As difficult as it is to put away, there’s something cleansing about taking everything down for another year and stowing it away safely in the closet.  There’s something refreshing and renewing about bringing the house back to the simplicity, or at least the relative simplicity, of its pre-decorated state, of clearing things away and starting afresh.  There’s a reason why nature, and human beings in imitation of it, likes cycles.  Cycles have an end, a time when things have run their course and need regeneration, revitalization, reinvigoration.  We break things down into sections and seasons, into pieces we can handle.

Night gives way to morning, and morning to the brightness of the afternoon.  The evening then follows, with its time for rest and restoration.  Early January is like that, too.  The coziness of Christmas is over, and the world takes a deep breath again and plunges back into its ongoing business.

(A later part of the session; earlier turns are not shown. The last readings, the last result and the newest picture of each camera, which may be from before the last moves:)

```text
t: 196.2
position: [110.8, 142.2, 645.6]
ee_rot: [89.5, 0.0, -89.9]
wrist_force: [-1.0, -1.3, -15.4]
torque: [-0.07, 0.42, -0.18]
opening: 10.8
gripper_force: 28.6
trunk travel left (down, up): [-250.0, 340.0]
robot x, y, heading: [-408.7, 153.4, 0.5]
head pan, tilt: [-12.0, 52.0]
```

That business is often bullying and brutal, granted, but it is what we have, and what we make of it.  There’s a part of me, I’ll admit, that secretly longs for the next Holiday Season, that counts the months and looks forward to the beauty of next year’s celebration.  In the meantime, however, it would be a mistake not to recognize the loveliness of January, too, with its chill and its rain and snow.  After all, every season has something to celebrate, and I’m ready for the new year.  What that year will amount to is yet to be revealed, and maybe I’ll live to eat my words.  But I hope not.  I hope that it will bring its own brand of creativity, and its own experiences that I can learn from.

There’s a reason why people say that hope springs eternal.  It’s because we need that new thing to look forward to, that next adventure, that fresh challenge.  And if taking down the old, and clearing things out in order to create a clean space for what is to come is what it takes, then so be it.  I’ve been around long enough to know that the old will come round and become new again, and I’ll look forward to unpacking those boxes once more and to the celebration of the cozy and comforting Christmas of 2013 to come.